Published Oct-18-2012
Columbia County made the biggest cuts, shedding nearly 200 jobs, about 10 percent of its workforce. It is followed by Tillamook, Lincoln and then Clatsop in order of the number of jobs lost.
Most of the cuts came from school districts. Clatsop County schools trimmed 68 jobs, Columbia County schools shed 161, Lincoln County schools lost 105, and Tillamook County schools cut 110 over the two-year period.
The four counties now differ more in their ratios of education employees to youth population. Clatsop and Tillamook counties each have about 6.1 youth ages 5 to 19 per employee in local government education. Columbia County has 8.8 youth per education employee and Lincoln County has 9.8 youth per education employee. Lincoln County has a single school district that covers the entire county, whereas the other counties have multiple school districts. This may give Lincoln County an efficiency-of-scale advantage.

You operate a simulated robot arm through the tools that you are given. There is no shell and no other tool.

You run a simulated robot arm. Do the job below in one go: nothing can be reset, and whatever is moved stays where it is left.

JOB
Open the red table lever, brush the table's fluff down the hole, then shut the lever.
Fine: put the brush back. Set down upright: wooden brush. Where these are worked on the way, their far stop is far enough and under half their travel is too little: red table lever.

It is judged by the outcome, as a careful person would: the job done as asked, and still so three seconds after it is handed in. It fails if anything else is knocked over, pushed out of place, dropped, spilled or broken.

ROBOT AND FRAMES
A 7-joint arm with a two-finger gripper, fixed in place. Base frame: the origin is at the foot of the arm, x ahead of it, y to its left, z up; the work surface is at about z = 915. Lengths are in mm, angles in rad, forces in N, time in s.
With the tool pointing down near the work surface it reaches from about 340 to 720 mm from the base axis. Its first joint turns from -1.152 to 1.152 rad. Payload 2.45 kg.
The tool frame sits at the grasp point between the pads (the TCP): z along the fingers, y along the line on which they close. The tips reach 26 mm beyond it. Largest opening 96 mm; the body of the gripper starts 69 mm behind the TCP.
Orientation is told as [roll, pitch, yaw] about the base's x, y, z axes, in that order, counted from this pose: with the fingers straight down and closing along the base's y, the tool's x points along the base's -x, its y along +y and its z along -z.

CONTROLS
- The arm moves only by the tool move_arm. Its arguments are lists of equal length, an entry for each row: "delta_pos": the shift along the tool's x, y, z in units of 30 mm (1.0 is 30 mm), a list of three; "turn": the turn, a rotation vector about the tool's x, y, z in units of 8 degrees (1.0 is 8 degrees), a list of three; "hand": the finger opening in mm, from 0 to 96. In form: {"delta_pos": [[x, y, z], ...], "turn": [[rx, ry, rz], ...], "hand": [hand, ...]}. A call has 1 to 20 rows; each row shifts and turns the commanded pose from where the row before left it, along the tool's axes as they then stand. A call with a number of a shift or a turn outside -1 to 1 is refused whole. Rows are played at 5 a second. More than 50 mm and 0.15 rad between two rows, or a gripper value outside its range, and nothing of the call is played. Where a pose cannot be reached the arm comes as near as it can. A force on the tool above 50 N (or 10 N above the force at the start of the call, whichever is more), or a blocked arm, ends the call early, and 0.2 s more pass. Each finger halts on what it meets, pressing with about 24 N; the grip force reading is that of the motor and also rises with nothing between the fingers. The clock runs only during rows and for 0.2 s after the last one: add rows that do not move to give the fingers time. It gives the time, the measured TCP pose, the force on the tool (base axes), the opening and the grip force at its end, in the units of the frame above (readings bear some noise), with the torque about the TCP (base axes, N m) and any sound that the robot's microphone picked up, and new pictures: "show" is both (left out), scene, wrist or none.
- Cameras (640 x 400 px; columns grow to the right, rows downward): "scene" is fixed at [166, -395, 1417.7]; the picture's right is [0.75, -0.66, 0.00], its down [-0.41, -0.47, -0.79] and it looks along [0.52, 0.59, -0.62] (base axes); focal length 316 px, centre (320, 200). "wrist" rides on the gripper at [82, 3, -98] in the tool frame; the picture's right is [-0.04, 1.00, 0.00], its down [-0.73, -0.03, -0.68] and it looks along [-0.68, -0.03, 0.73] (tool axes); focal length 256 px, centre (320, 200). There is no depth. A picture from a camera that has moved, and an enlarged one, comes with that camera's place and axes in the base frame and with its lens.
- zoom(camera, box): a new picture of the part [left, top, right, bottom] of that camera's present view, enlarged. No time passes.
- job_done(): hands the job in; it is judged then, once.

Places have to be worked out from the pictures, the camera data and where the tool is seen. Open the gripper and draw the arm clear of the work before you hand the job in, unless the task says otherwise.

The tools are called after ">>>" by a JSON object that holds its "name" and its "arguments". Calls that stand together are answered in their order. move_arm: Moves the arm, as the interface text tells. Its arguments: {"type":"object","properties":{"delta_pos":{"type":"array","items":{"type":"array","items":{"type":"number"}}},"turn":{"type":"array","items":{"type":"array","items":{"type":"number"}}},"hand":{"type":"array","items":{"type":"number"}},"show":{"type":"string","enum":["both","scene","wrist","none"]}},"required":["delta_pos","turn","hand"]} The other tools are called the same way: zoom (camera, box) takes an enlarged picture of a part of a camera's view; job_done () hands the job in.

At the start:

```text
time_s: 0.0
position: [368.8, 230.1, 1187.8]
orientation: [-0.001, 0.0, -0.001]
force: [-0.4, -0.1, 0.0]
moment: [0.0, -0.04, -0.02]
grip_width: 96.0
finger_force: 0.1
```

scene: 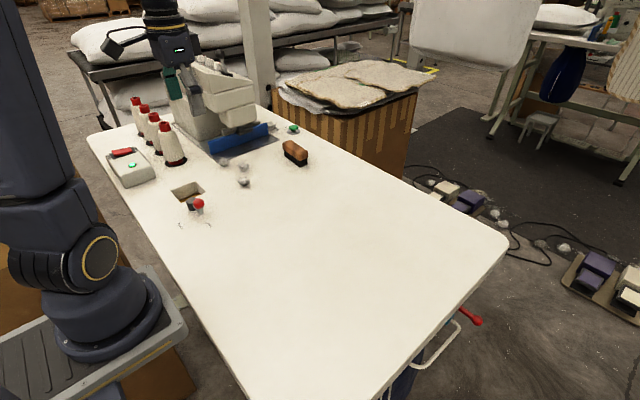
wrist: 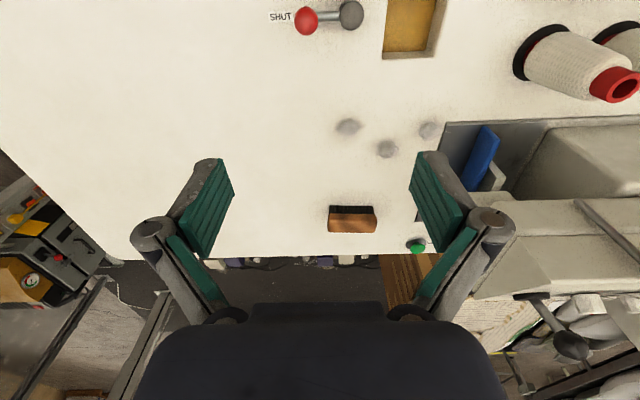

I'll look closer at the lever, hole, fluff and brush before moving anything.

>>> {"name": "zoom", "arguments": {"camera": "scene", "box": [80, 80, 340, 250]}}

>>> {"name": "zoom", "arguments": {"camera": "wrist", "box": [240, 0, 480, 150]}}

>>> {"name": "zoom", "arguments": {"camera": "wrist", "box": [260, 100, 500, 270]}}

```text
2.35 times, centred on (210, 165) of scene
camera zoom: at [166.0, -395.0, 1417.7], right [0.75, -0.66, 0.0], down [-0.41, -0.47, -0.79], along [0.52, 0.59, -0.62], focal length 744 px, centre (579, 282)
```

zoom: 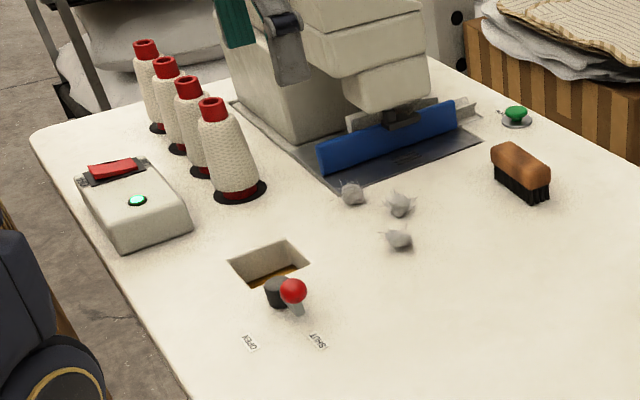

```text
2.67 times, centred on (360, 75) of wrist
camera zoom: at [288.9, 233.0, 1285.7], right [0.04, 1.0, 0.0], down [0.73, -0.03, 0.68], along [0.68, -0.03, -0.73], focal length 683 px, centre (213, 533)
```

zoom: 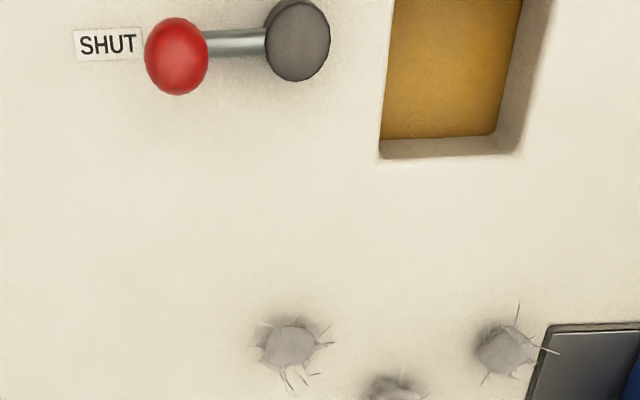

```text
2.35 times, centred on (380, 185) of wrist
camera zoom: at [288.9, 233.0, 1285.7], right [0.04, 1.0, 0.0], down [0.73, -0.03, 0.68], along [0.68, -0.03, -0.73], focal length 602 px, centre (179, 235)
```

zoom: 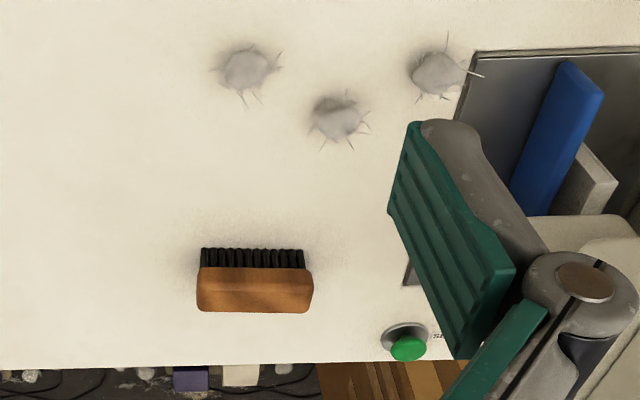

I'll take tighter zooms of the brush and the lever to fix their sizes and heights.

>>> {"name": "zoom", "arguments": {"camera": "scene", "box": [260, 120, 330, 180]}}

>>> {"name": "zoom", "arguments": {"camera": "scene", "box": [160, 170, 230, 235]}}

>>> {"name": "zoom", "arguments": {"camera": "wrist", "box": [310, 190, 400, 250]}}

Also, Clatsop County has a larger community college than either Lincoln County or Tillamook County. (Note: The ratios use second quarter 2012 employment data and 2011 population estimates so they cover different time periods, but these are the most recent data available.)
Reductions in local government employment are often due to reductions in fees, property-tax revenue or the loss of funding from state or federal government. The dramatic drop in construction since the onset of the Great Recession undercut the development fees that local governments receive and the end of the American Recovery and Reinvestment Act funding dried up some money for local schools.